Чем же буржуазное общество смогло привлечь миллионы советских простаков в перестройку? Культурной энергетикой, красочной агрессией низменности, апологетикой хищнического индивидуализма, которым Запад, якобы, и обязан своим процветанием. На советского обывателя это действовало даже сильнее, чем товарное изобилие на прилавках супермаркетов капиталистических стран. Так рождались мифы о «свободе» и «рынке», благодаря чему в общественном сознании Запад стал образом «революционности», эталоном рационального общественного устройства, который следовало лишь скопировать, отбросив прочь мешавшие прогрессу устаревшие «марксистские догмы».
Поразительно, но никому из перестроечных краснобаев не пришла в голову простейшая мысль – насколько этически приемлема концепция, в которой люди ставятся в зависимость от внешних обстоятельств? Насколько порядочна сама идея, что людей можно стравить во взаимной борьбе за существование угрозой голодной смерти? Ведь именно так ставится вопрос апологетами «рыночных» отношений, какими бы благозвучными словесами о «свободе» и «правах человека» не прикрывалось это непотребство.
Утвердившись во мнении, что капитализму присущи фантастические достоинства в сфере организации производства, что деньги служат объективным мерилом успешности, дисциплинированные советские академики хором заголосили о «материальном стимулировании», о чудодейственности «частной собственности», о преимуществах малого «бизнеса», о несомненной выгоде расчленения страны на десятки малых голландий и швейцарий. Логика умалишенных - лучше жить богато в маленьком государстве, чем бедно – в огромной «империи».

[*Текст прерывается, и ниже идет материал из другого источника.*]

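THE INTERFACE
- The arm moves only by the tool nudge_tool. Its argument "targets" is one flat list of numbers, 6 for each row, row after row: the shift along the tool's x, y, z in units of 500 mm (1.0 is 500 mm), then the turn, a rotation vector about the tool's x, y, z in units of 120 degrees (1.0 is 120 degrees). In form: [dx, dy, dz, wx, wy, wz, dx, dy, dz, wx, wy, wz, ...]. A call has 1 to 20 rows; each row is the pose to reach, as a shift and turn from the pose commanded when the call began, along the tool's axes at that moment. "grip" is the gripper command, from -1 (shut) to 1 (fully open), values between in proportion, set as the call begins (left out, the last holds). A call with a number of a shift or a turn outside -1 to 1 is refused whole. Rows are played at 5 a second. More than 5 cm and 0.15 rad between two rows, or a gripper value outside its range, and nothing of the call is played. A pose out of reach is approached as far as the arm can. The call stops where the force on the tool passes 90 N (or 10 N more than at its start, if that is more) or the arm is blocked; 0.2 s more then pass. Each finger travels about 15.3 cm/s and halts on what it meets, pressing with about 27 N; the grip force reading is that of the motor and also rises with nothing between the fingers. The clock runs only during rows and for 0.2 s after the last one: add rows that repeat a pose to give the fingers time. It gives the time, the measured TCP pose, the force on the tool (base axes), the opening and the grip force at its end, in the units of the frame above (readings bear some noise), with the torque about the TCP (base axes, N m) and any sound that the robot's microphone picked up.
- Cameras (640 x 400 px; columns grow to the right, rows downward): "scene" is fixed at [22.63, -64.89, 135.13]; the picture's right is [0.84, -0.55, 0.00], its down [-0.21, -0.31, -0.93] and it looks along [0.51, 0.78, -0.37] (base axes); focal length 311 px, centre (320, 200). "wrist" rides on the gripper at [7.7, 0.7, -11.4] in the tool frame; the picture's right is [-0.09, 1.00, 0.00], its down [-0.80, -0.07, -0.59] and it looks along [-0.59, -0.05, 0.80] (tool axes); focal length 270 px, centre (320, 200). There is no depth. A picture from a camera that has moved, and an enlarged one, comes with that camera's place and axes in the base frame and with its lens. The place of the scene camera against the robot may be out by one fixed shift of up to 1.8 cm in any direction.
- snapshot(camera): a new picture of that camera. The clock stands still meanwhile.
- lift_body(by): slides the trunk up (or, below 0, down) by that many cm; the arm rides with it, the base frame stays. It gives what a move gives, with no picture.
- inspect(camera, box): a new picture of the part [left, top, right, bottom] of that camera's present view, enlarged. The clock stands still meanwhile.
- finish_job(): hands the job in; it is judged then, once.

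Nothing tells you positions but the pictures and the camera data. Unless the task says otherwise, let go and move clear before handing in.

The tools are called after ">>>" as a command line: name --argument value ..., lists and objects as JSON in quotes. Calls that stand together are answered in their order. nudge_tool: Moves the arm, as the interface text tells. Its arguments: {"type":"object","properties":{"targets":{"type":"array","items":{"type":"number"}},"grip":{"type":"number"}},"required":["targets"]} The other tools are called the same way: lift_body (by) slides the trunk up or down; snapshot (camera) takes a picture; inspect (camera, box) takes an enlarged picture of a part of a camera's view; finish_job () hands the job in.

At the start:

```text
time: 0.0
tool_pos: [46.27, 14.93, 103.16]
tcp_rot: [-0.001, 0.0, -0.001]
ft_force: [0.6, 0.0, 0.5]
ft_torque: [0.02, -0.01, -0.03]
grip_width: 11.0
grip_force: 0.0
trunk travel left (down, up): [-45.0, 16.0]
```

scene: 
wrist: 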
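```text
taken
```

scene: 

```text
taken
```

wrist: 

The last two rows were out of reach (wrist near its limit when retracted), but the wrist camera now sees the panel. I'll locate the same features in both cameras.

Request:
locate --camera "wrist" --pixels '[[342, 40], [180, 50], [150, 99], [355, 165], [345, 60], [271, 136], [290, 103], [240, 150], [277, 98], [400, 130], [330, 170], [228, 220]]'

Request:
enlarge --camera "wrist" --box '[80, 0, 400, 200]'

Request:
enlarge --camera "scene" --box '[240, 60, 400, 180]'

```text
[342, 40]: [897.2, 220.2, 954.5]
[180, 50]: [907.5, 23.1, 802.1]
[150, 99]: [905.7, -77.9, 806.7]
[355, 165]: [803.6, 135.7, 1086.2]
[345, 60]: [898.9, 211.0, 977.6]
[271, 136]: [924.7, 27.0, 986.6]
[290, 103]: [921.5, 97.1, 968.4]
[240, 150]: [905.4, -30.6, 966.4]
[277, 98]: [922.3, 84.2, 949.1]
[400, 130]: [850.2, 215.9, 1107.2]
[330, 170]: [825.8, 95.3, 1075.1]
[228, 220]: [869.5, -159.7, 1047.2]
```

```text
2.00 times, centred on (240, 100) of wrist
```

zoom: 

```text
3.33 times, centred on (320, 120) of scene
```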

Коммунистический нетоварный способ производства превосходит капиталистический качественно. Не только более высокой производительностью общественного труда, но и принципиально иным, человеческим характером отношений между людьми, что в конечном итоге и есть главное. Эти отношения становятся таковыми не в результате проповедей или «воспитательной работы» - нет, они обусловлены «технологически», общим участием в едином производственном процессе, в котором нет «важных» и «второстепенных» людей, в котором уже не требуется конкурентная борьба за выживание и свое место под солнцем.